_Given exercise_
Return every line below as is, leaving out the pictures.

__________

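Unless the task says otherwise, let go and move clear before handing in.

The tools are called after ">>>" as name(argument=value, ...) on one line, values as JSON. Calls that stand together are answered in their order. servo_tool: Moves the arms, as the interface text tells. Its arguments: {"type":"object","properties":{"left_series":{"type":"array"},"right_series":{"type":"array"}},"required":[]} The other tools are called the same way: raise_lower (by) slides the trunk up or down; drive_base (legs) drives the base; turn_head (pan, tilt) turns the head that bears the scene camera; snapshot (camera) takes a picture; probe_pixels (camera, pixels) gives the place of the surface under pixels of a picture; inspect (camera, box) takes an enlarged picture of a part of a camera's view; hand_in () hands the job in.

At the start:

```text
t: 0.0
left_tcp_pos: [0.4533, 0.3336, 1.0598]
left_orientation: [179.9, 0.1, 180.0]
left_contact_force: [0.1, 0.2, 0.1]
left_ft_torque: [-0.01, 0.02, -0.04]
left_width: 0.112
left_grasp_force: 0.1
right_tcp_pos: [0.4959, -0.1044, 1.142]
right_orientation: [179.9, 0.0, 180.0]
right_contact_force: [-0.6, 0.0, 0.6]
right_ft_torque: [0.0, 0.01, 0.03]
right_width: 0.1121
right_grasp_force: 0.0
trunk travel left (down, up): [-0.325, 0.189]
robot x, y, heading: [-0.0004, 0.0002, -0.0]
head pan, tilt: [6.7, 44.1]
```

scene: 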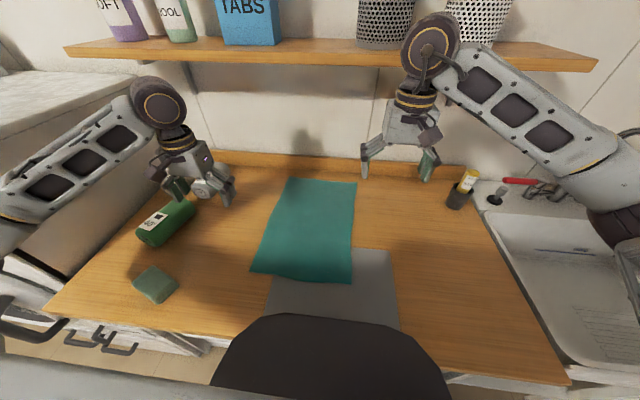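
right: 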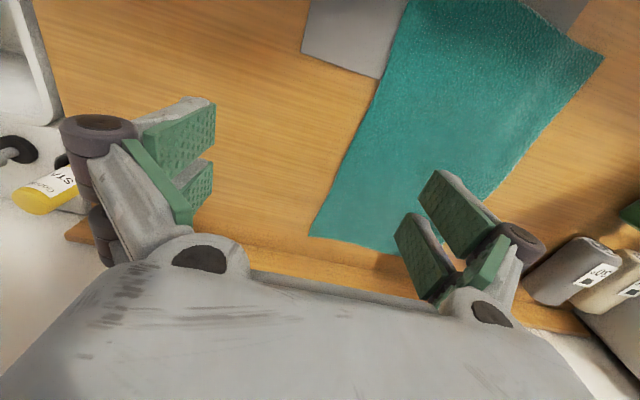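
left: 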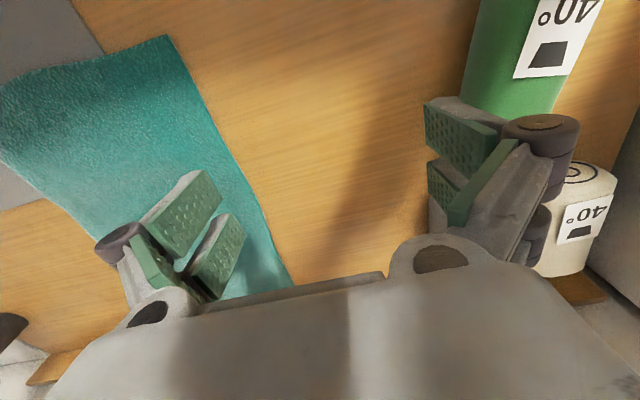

__________

_Problem solution_
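Unless the task says otherwise, let go and move clear before handing in.

The tools are called after ">>>" as name(argument=value, ...) on one line, values as JSON. Calls that stand together are answered in their order. servo_tool: Moves the arms, as the interface text tells. Its arguments: {"type":"object","properties":{"left_series":{"type":"array"},"right_series":{"type":"array"}},"required":[]} The other tools are called the same way: raise_lower (by) slides the trunk up or down; drive_base (legs) drives the base; turn_head (pan, tilt) turns the head that bears the scene camera; snapshot (camera) takes a picture; probe_pixels (camera, pixels) gives the place of the surface under pixels of a picture; inspect (camera, box) takes an enlarged picture of a part of a camera's view; hand_in () hands the job in.

At the start:

```text
t: 0.0
left_tcp_pos: [0.4533, 0.3336, 1.0598]
left_orientation: [179.9, 0.1, 180.0]
left_contact_force: [0.1, 0.2, 0.1]
left_ft_torque: [-0.01, 0.02, -0.04]
left_width: 0.112
left_grasp_force: 0.1
right_tcp_pos: [0.4959, -0.1044, 1.142]
right_orientation: [179.9, 0.0, 180.0]
right_contact_force: [-0.6, 0.0, 0.6]
right_ft_torque: [0.0, 0.01, 0.03]
right_width: 0.1121
right_grasp_force: 0.0
trunk travel left (down, up): [-0.325, 0.189]
robot x, y, heading: [-0.0004, 0.0002, -0.0]
head pan, tilt: [6.7, 44.1]
```

scene: 
right: 
left: 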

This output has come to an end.